Job: Retype everything in the listing, leaving each line exactly as it is.
--
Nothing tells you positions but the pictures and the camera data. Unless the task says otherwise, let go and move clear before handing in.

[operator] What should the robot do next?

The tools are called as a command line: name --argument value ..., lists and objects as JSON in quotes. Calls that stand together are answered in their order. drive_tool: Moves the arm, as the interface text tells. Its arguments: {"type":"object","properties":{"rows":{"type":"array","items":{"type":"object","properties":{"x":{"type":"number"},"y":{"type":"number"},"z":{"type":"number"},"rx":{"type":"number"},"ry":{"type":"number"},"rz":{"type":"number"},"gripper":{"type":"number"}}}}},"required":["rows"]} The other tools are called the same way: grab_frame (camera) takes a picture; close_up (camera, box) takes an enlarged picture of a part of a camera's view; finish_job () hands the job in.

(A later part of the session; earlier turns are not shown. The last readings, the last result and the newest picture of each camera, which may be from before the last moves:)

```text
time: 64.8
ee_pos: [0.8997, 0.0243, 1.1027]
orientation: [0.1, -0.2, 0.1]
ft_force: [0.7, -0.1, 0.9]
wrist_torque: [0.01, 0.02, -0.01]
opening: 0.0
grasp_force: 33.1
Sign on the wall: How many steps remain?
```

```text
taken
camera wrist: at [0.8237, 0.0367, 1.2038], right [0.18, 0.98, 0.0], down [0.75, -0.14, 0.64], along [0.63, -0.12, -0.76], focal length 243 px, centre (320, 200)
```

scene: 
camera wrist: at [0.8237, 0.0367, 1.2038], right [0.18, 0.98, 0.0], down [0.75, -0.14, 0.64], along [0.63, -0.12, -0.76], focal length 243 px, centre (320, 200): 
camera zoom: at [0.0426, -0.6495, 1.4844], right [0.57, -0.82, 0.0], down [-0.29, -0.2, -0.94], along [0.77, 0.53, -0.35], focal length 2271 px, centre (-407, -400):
--
Reply to the exercise:
Nothing tells you positions but the pictures and the camera data. Unless the task says otherwise, let go and move clear before handing in.

[operator] What should the robot do next?

The tools are called as a command line: name --argument value ..., lists and objects as JSON in quotes. Calls that stand together are answered in their order. drive_tool: Moves the arm, as the interface text tells. Its arguments: {"type":"object","properties":{"rows":{"type":"array","items":{"type":"object","properties":{"x":{"type":"number"},"y":{"type":"number"},"z":{"type":"number"},"rx":{"type":"number"},"ry":{"type":"number"},"rz":{"type":"number"},"gripper":{"type":"number"}}}}},"required":["rows"]} The other tools are called the same way: grab_frame (camera) takes a picture; close_up (camera, box) takes an enlarged picture of a part of a camera's view; finish_job () hands the job in.

(A later part of the session; earlier turns are not shown. The last readings, the last result and the newest picture of each camera, which may be from before the last moves:)

```text
time: 64.8
ee_pos: [0.8997, 0.0243, 1.1027]
orientation: [0.1, -0.2, 0.1]
ft_force: [0.7, -0.1, 0.9]
wrist_torque: [0.01, 0.02, -0.01]
opening: 0.0
grasp_force: 33.1
Sign on the wall: How many steps remain?
```

```text
taken
camera wrist: at [0.8237, 0.0367, 1.2038], right [0.18, 0.98, 0.0], down [0.75, -0.14, 0.64], along [0.63, -0.12, -0.76], focal length 243 px, centre (320, 200)
```

scene: 
camera wrist: at [0.8237, 0.0367, 1.2038], right [0.18, 0.98, 0.0], down [0.75, -0.14, 0.64], along [0.63, -0.12, -0.76], focal length 243 px, centre (320, 200): 
camera zoom: at [0.0426, -0.6495, 1.4844], right [0.57, -0.82, 0.0], down [-0.29, -0.2, -0.94], along [0.77, 0.53, -0.35], focal length 2271 px, centre (-407, -400):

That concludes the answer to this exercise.